The State Assembly Republican conference is pushing for passage of a Common Core bill that they refer to as the APPLE Plan. WBFO'S Eileen Buckley says members of the Assembly Minority Conference held a news conference in Albany Tuesday to discuss their bill.
"This is a really good fix to Common Core," said Republican Assembly woman Jane Corwin of Clarence.
The APPLE plan stands for Achieving Pupil Preparedness and Launching Excellence. Corwin calls the republican plan a great bill and claims it has has bipartisan support.
"And it is based on comments made through out the state from parents, administrators, students. This is the solution we are looking for and this is what we should be voting for on the floor of the Assembly," said Corwin.
Among the items in this proposed bill include stopping the rushed implementation of the Common Core standards, providing funding for professional development for teachers and reducing the over-reliance on student testing.
Republican Assemblyman Ray Walters of Williamsville said the APPLE plan tackles many concerns raised statewide over the the controversial Learning Standards.

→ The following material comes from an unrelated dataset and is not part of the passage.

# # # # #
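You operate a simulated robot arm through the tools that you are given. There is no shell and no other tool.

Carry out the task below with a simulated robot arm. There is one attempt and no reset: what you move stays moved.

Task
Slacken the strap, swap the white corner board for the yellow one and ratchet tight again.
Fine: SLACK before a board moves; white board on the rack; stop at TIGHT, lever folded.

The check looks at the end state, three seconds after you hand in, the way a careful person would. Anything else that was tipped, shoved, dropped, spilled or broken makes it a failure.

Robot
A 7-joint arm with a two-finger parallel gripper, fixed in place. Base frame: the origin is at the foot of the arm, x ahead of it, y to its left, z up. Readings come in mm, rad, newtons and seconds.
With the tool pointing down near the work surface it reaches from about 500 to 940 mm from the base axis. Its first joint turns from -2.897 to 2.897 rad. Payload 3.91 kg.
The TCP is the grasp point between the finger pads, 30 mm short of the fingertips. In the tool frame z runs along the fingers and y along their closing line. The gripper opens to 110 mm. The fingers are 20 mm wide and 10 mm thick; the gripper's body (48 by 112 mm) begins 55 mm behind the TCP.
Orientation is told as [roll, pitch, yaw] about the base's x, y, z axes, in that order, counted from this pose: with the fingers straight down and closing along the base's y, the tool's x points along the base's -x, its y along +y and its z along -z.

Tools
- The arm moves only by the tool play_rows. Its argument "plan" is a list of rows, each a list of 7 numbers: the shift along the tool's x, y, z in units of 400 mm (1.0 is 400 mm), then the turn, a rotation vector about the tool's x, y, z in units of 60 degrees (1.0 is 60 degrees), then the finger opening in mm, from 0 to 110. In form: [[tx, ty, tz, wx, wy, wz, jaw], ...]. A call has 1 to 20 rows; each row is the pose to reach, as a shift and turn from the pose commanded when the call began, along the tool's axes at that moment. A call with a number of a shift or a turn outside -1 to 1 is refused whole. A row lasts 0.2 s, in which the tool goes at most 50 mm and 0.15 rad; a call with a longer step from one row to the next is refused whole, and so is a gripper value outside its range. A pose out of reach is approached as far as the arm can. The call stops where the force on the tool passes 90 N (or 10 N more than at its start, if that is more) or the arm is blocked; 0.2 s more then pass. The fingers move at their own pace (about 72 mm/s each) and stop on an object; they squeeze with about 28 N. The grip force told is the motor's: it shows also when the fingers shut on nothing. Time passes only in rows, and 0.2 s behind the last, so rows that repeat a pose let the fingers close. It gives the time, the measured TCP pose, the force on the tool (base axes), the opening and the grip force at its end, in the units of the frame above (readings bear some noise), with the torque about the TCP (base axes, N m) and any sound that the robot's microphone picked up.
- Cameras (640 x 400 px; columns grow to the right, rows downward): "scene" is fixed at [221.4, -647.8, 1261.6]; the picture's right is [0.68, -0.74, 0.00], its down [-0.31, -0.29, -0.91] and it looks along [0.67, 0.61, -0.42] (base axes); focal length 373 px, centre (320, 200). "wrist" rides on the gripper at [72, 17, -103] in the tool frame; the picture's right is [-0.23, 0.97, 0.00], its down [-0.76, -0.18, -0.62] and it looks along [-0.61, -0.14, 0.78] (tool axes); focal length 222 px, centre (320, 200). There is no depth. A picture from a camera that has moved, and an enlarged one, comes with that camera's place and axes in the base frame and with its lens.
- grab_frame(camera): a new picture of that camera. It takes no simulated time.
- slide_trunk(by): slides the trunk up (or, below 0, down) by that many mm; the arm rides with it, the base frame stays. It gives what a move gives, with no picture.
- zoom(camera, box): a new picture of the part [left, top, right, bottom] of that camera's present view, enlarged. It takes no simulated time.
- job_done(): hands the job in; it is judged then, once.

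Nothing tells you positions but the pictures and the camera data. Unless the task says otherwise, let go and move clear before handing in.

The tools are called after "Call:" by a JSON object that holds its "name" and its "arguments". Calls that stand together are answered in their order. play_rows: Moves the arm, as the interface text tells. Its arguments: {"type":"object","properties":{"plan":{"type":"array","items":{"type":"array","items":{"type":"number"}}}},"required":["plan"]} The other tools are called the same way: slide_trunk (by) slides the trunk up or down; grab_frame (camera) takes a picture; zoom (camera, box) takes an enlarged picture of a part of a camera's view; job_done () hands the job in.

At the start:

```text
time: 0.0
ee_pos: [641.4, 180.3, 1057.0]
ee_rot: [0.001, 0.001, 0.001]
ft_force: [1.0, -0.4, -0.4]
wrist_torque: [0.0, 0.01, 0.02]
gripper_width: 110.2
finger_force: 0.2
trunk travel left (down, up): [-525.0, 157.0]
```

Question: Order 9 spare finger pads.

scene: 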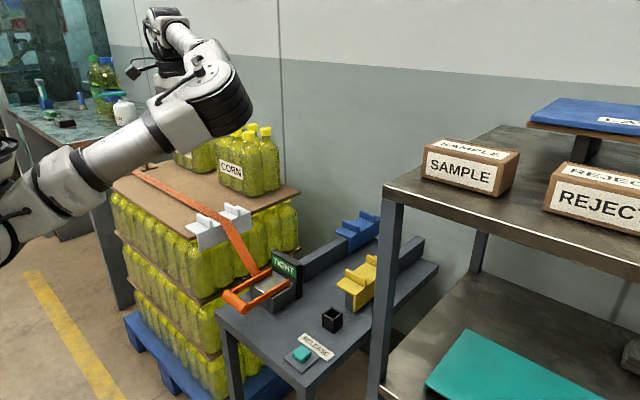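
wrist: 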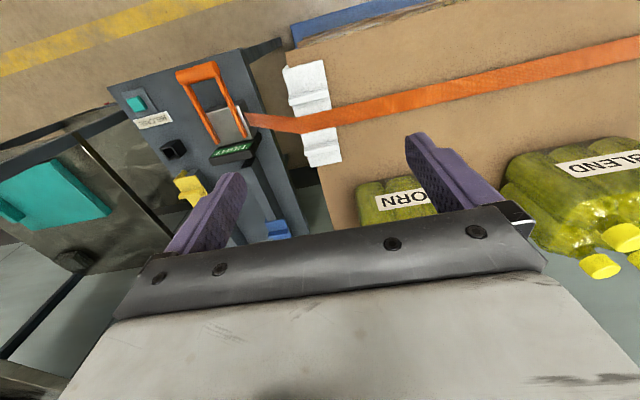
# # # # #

"We have legislation that will address, most if not all the all of the concerns regarding the implementation of Common Core. That's the direction we need to go in," said Walters.
On Monday night Assembly democrats huddled in private to discussion their version of the Common Core bill. That plan would place a two-year moratorium on the standards to delay student testing used to evaluate teachers. But Assembly Speaker Sheldon Silver says their bill still needed tweaking. Republicans say the democratic plan is only a "stop-gap" measure.